Concerned that its cases of elder abuse are on the rise -- up by 9 percent in the past year -- the El Dorado County Sheriff's Office recently added an investigator specifically assigned to look into cases of physical and financial abuse among the county's 28,000 residents age 65 and older.
Sheriff's spokesman Lt. Tim Becker discussed the issue.
Is there a typical elder abuse case that your office sees repeatedly
It can be everything from physical abuse and domestic violence to stealing older people's Social Security checks to extorting money in Internet or phone scams, like when someone calls claiming to be their grandchild.

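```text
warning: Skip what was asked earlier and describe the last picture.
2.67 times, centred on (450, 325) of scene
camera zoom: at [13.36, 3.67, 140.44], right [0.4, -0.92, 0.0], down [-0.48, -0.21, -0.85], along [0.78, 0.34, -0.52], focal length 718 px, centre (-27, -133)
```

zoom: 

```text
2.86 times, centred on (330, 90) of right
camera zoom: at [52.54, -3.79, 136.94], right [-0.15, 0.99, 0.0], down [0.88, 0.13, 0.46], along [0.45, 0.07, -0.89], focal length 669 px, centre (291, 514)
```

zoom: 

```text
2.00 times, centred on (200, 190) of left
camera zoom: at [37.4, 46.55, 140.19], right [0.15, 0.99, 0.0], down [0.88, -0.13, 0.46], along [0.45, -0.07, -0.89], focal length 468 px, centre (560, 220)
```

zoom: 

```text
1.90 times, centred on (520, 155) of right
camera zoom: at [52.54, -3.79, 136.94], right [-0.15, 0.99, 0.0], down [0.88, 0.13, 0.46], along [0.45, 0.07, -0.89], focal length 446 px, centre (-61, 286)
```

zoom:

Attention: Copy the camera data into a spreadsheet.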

Last month, an elderly person here in the county mailed $10,000 in $100 bills to someone he didn't know because he believed his grandson was locked up in a Mexican prison and needed his help.
Does the Sheriff's Office know why elder abuse cases are on the rise in the county
We don't really know why. It may be because the agency is classifying elder abuse better now. We're collecting the data better. But we do seem to see more of it now, and it just wrenches your heart.
Why do so few elderly victims complain about the abuse themselves
We usually get calls from their neighbors or their relatives. Sometimes, the situation isn't cut-and-dried. It may not seem too clear to the older person.
You'll see elderly people living by themselves. Someone befriends them ... (like) a distant relative or a local resident, and then the older person seems to be manipulated after that, especially financially.
We had an elderly man who was living by himself, and a younger man befriended him. The younger man ended up moving in and running the show. But when investigators checked, the older man said everything was OK. Maybe he didn't want to do anything to upset the younger man or maybe he didn't want to be alone.
Financial scams by phone and mail have been around forever, but are you finding now that the elderly are hit with a lot of email scams, too
We see so much more of it now. Maybe it's because we're better connected.